Barry Torkington, however, has some ideas about why such a gap exists. Torkington is an adviser to the recreational fishing lobby group, LegaSea, and has worked in the fisheries sector for over 40 years, including as a commercial fisherman.
He's less sure than Smith and Robinson that the hāpuku stocks are in good shape, but he does think that New Zealand's quota management system (QMS) - in place since the mid-1980s and intended to protect New Zealand fish stocks – has failed small-scale fishermen.

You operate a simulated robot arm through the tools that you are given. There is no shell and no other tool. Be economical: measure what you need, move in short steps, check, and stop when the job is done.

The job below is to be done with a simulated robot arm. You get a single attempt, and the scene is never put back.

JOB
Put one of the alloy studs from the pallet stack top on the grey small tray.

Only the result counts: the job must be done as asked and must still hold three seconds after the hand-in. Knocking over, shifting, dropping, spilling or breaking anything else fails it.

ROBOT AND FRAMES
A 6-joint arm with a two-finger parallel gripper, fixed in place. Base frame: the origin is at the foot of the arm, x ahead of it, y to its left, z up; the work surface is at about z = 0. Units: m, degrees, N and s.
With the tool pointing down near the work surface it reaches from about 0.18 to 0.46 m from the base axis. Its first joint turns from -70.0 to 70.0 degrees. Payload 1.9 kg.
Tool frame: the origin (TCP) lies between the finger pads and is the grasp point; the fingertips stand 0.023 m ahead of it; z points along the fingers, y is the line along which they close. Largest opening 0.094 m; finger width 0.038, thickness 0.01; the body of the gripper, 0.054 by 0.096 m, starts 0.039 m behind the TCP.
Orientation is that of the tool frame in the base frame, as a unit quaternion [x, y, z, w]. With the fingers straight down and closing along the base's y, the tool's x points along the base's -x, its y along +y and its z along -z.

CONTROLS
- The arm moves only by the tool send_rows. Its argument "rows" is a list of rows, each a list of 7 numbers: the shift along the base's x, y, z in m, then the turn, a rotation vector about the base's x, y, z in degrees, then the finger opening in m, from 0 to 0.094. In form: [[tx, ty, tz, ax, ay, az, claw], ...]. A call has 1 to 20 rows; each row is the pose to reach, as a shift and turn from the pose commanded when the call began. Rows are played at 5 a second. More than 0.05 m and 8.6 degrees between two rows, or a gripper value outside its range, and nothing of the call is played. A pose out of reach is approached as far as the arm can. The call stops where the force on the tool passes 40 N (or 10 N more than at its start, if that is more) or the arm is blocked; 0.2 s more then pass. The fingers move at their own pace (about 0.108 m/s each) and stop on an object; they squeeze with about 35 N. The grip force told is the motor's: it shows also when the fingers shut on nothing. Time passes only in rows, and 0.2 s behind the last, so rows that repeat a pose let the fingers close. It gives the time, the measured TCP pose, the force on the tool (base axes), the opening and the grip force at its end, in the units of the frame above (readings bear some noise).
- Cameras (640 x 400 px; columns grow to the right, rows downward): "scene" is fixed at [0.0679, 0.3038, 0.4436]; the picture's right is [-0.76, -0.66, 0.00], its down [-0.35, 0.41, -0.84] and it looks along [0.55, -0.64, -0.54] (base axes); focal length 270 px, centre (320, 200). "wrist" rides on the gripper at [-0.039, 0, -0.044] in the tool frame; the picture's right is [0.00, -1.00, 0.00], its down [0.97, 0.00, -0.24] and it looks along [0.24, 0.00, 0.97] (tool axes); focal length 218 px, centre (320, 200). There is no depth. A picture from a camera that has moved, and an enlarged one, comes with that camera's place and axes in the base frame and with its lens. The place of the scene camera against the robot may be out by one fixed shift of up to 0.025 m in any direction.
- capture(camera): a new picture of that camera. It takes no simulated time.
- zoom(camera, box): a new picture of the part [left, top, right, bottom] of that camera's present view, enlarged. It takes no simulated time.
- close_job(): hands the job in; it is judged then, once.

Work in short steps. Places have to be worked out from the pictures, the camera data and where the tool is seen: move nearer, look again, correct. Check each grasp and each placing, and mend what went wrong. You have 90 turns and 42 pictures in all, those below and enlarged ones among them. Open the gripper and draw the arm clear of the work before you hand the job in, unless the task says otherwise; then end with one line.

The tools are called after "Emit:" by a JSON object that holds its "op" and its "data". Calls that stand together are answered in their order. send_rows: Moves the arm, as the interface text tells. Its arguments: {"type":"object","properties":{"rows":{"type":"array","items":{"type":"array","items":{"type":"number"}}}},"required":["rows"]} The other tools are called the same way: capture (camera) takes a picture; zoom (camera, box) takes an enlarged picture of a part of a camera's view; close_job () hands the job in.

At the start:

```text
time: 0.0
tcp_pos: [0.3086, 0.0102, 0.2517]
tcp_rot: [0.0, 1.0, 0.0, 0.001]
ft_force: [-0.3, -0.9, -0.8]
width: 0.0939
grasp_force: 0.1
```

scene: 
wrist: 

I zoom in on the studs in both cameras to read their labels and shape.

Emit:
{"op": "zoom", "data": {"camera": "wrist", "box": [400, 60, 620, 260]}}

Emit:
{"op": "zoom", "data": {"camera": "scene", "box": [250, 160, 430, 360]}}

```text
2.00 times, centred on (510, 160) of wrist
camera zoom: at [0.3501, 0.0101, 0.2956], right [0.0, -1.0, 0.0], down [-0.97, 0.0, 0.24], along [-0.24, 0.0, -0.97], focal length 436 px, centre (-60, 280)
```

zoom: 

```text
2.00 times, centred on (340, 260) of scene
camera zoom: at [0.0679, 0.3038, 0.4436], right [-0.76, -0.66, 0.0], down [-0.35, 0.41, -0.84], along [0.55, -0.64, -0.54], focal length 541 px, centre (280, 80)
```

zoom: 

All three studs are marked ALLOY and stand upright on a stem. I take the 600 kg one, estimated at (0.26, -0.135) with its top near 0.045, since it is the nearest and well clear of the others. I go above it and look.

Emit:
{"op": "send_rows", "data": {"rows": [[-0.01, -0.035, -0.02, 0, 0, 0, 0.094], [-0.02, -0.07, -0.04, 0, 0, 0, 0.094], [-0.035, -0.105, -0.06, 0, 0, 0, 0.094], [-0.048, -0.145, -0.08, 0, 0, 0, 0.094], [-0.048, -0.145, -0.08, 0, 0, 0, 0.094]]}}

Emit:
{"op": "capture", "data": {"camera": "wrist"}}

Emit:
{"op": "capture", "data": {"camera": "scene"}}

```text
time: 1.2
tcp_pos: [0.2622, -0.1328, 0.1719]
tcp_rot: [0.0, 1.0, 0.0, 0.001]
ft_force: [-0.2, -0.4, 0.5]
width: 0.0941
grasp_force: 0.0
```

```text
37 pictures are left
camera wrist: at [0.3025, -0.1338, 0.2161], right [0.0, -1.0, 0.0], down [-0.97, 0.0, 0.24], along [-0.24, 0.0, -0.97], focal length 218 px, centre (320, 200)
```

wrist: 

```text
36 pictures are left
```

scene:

MPI wouldn't disclose quickly who owns New Zealand's hāpuku quota (it suggested the information could be obtained through an Official Information Act request). But Torkington says, across the fishery, some 80 per cent of all quota is held by just 10 large entities.
Quota owners often lease their catch limits on an annual basis to smaller fishermen who, in a situation Torkington says is analogous to medieval systems of landed nobles and landless peasants, cannot afford to own quota themselves. The catch is typically required by contract to be sold back to the quota owner at a fixed price.
"The QMS isn't designed for value-adding small businesses like Troy's, and there are a few in a similar position around the coast. The QMS is about control by the few (those with large quota holdings) while the work is done by poorly paid labour effectively indentured to the property owner."
Drops to catch limits tend to make the quota holdings of the smallest players uneconomic. And they push small fishermen into the situation of leasing catch entitlement from the big players, Torkington says.
Despite that, MPI concluded that the economic effect of its cuts to HPB commercial catch limits are "likely minimal". It's a conclusion that makes Smith extend those big open palms again: "I been fishing since I left school at 15, following all their rules. Now they tell me that I don't exist."